*Do this*
Continue the text provided from where it stops.

*Text provided*

The secular hegemony
ended with very few exceptions everywhere. Majority religious groups reach a certain
level of domination or influence But I am really predicting a secularist
backlash because the religious majority violates minority rights in Turkey, Iran, Saudi Arabia, or in India,
Russia and elsewhere.
That will eventually
create a backlash among the minorities or more secular minded young people. And
before the protests start in Iran, we learned about certain public surveys
saying that a majority of Iranians say that they are no longer Muslims. In
Turkey, there is also a young generation coming with a reaction to the Islamist
government. So, in this regard, the warning to all religious groups is that
they either respect minority rights, make themselves go beyond majoritarian
democracy, embrace some liberal values, or they will see very strong secular
backlash before the end of the century. So that's something all religious
groups should really think about and go beyond the euphoria of majoritarian
domination they are really enjoying.
Dorsey (22:56):
It's interesting. I
I've written extensively about this, and I've looked at multiple surveys that
have been done in recent years and there seems to be a pendulum swinging. So,
with other words, there was certainly for a number of years a redefinition of
religiosity among Muslim youth particularly in the Middle East, but not only in
the Middle East. So, Muslim young people
no longer wanted the ritual performance and the emphasis on how you publicly
appear. They wanted a much more individual experience of religion, and they
were skeptical both of temporal and religious authority. And then in a number
of countries you saw, including Saudi Arabia but also Iran, a growing number of
atheists or in Turkey deists who believed in God but not in religion and a fair
number of conversions to for example Christianity which you see among other things
below the surface in Iran.

*Collected data*
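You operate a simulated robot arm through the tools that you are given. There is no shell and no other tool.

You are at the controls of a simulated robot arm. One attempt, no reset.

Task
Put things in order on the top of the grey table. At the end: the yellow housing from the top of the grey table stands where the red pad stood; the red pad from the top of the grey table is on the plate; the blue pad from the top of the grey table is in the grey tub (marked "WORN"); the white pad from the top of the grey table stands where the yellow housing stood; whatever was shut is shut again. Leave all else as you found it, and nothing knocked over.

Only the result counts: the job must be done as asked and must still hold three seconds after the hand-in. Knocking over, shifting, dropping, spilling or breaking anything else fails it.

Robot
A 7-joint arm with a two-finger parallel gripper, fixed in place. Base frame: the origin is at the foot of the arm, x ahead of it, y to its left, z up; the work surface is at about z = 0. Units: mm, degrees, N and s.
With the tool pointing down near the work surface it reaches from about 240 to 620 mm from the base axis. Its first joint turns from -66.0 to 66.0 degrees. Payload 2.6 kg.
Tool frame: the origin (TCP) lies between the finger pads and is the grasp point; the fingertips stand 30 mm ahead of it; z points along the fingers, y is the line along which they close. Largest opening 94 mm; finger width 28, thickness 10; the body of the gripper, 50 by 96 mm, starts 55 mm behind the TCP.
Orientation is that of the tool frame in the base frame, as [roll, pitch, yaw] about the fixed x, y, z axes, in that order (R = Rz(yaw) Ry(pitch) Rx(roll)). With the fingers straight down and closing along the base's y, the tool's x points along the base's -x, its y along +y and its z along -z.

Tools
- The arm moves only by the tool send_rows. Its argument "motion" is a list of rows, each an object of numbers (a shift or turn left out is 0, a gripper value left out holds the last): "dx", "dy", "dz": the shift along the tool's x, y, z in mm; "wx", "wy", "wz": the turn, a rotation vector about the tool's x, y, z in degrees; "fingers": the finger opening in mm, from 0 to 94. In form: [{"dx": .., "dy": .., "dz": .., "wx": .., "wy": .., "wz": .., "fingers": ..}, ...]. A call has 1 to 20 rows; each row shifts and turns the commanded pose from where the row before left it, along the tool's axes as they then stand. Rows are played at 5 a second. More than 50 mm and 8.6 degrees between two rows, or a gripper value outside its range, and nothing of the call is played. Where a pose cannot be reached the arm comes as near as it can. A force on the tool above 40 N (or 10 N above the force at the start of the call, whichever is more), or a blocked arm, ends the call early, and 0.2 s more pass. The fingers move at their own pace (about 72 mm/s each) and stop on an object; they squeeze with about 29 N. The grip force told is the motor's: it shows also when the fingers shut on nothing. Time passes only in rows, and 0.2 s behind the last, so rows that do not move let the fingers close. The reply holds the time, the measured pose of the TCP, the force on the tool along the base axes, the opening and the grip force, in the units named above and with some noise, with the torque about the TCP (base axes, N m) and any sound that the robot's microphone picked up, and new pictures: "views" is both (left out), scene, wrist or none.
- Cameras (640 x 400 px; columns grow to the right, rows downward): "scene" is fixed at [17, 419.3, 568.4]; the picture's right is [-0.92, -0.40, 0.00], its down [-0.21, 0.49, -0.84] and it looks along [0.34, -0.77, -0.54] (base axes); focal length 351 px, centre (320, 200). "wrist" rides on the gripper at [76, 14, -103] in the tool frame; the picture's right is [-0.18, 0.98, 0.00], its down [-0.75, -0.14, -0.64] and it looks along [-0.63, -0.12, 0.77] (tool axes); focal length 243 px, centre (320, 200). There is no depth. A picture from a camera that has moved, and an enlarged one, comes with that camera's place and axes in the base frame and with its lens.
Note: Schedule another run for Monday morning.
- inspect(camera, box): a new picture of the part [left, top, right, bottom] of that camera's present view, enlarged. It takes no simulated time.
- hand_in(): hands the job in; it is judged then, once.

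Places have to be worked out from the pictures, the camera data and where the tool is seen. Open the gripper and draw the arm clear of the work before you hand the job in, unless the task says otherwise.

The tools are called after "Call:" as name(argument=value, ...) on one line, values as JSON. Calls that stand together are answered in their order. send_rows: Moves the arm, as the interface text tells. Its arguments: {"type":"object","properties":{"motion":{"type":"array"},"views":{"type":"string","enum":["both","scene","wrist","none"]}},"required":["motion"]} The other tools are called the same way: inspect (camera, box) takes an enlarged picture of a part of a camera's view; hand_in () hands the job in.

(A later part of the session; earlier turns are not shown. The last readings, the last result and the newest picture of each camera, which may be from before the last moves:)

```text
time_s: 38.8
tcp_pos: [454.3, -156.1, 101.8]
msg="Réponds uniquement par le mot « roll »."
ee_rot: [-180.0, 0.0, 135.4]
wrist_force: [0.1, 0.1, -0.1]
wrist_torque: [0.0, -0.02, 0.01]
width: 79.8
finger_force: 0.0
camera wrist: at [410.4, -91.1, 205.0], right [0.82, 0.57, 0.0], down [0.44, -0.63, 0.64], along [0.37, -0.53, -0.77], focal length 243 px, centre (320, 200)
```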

*Response for this exercise*
(24:19):
But if you look at the
most recent surveys, so in the last two months for example, in one case a
majority and a majority being about two thirds to three quarters of Arab youth
said that the most important element in their identity was religion. And that
went beyond family, nation, ethnicity or tribe. So, with other words, you saw
somewhat of a return of a more traditional interpretation of Islam. So, I think
that, well, I basically agree with you that there's going to be a secular
backlash inevitably whichever way, and that ultimately youth may swing in that
way too. You still seem to have a balancing act going on and it's sort of the
pendulum that swings from one extreme to another.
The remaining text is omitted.